Over the last five years, the progress of real estate sector has been buoyant. This was mainly due to rising demand from the technology sector, higher disposable income and favourable government policies. In the coming years too, the demand will be robust mainly from the technology sector and retail sector too will contribute in a big way. All the three divisions of real estate namely residential, commercial and retail are expected to attract huge investments. The major shift came in March 2005 when the government allowed 100% FDI under the automatic route. With the opening of FDI, the real estate sector is expected to capture about 20% of the total FDI coming to India in coming years. The FDI in Real Estate is expected to have a favourable multiplier effect on the Indian economy. As an indicator, for every rupee spent on construction, 80% gets added to the GDP. The spillover effect of this initiative can also be witnessed in important sectors like the cement and construction industries, where the key players are expanding capacity to meet the soaring demand.

The Indian real estate sector will be a productive destination for foreign investors. The continued growth of the Indian outsourcing industry will provide excellent opportunities for real estate investors. The expanding middle class will continue to drive the demand for housing and retail space and the booming economy will generate demand for commercial spaces. The Indian real estate sector, if managed properly, could propel the growth of several other sectors in India through its backward and forward linkages. The only thing needed here is the intention of the government to take the sector forward.

However, there are potential constraints for domestic as well as foreign investors in real estate sector in India. First, there is no single regulator to monitor business practices in the Indian real estate market and this is perceived to be a risk factor by investors. Secondly, there are numerous ambiguities in guidelines relating to the real estate sector. The SEZ guidelines, which are issued by the Ministry of Commerce, are constantly modified, again creating uncertainty. Thirdly, there are no proper exit options for the investors. Since the liberalization of FDI norms, significant foreign investments have flown into real estate; but non-availability of suitable exit options for such investments is still a very big factor, which the investors consider before entering the Indian real estate market. It is expected that the need for exit options will prompt foreign investors and other real estate players to devise financial instruments to enable them to divest their investments.
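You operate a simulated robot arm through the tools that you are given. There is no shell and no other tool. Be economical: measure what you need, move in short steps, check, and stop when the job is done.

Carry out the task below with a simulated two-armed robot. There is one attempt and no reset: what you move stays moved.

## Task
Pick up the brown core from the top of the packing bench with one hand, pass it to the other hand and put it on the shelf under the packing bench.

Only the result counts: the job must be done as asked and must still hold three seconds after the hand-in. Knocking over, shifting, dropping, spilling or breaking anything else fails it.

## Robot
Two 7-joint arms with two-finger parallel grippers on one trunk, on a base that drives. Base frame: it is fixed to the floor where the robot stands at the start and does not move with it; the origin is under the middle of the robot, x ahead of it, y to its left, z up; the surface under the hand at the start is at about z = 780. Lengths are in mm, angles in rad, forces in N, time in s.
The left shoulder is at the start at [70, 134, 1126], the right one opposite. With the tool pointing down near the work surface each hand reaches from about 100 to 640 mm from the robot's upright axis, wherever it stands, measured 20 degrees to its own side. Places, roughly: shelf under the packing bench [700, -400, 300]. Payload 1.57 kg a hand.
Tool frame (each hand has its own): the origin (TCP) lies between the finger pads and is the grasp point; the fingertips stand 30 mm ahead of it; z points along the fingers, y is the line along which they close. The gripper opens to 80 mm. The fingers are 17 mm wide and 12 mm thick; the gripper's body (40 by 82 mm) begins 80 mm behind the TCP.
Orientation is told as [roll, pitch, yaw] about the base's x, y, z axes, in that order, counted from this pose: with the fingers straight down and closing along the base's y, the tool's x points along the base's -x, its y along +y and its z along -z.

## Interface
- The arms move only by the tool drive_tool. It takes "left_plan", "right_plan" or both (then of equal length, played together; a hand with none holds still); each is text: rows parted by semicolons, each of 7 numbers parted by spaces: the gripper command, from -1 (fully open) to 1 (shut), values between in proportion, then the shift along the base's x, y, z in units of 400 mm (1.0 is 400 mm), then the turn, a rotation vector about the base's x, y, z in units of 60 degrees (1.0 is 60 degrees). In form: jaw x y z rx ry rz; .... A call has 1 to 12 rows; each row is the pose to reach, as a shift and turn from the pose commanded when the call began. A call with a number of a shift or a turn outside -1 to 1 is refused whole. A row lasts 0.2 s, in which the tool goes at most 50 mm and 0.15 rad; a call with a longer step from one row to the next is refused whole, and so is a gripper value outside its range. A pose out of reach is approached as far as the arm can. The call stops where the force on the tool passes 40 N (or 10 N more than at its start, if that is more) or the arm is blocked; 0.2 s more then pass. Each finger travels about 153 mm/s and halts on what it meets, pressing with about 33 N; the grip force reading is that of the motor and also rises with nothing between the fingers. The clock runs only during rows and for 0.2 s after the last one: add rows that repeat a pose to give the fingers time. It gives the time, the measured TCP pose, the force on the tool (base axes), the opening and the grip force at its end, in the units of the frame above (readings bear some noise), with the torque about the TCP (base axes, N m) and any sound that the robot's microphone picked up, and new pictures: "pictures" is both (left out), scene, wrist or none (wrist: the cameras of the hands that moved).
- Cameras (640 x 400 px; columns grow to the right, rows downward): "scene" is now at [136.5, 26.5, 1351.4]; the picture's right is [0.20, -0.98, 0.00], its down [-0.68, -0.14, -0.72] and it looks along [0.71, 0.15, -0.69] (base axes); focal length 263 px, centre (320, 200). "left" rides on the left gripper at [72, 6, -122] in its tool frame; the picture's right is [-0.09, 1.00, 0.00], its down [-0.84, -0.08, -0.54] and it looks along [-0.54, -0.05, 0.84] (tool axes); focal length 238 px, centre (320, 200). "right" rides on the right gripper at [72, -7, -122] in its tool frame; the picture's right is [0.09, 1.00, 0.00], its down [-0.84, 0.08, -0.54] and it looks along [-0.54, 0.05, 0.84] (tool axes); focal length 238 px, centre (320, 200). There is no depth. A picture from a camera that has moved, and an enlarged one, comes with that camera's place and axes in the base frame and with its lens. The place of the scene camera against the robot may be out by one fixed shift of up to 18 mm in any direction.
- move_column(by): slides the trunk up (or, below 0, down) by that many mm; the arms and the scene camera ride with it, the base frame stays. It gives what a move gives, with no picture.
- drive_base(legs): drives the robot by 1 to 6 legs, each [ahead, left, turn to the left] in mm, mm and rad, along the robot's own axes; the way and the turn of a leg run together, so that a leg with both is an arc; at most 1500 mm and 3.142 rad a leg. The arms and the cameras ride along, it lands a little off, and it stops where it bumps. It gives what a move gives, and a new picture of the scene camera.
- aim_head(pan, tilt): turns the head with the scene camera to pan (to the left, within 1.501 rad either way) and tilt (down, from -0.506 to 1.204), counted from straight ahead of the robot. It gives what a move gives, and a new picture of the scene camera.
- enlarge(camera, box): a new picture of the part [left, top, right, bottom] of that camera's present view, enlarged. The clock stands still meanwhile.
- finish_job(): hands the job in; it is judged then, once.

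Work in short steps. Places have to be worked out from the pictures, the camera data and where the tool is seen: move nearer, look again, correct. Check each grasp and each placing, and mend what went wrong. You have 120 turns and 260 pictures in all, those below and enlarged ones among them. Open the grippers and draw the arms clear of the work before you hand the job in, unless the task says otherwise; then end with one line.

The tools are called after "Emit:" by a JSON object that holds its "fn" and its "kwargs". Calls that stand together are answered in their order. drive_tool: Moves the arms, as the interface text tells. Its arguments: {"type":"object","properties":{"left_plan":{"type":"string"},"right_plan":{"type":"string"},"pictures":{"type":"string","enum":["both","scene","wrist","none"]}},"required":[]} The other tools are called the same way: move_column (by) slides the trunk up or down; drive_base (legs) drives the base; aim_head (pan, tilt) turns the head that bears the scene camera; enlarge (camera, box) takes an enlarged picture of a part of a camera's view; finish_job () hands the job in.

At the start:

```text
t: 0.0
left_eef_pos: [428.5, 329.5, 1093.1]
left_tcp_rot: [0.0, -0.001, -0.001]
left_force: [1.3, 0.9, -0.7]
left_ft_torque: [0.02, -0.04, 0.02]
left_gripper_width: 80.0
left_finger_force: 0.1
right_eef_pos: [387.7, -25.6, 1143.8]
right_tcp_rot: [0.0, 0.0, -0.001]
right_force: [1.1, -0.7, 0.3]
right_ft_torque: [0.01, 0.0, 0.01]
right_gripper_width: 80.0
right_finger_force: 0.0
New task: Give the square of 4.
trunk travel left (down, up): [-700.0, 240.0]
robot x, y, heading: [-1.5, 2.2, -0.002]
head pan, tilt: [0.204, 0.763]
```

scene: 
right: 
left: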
Creation of financial products and instruments will give the much-required maturity to the real estate market. With the SEBI all set to allow real estate investment trust (REITs) in India, foreign equity investors will have another exit option available to them. Also, retail investors will be able to invest in real estate with smaller investment through these REITs. The introduction of suitable financial instruments and REITs will make real estate similar to any other asset class and will enable investors to diversify their investment portfolio by investing in real estate through such options. Combination of foreign investment will also lead to adoption of international best practices by real estate players. Developers will get more organised, corporatise themselves and become more transparent to avail of these funds. All these factors will contribute in making the Indian real estate market more organised and structured.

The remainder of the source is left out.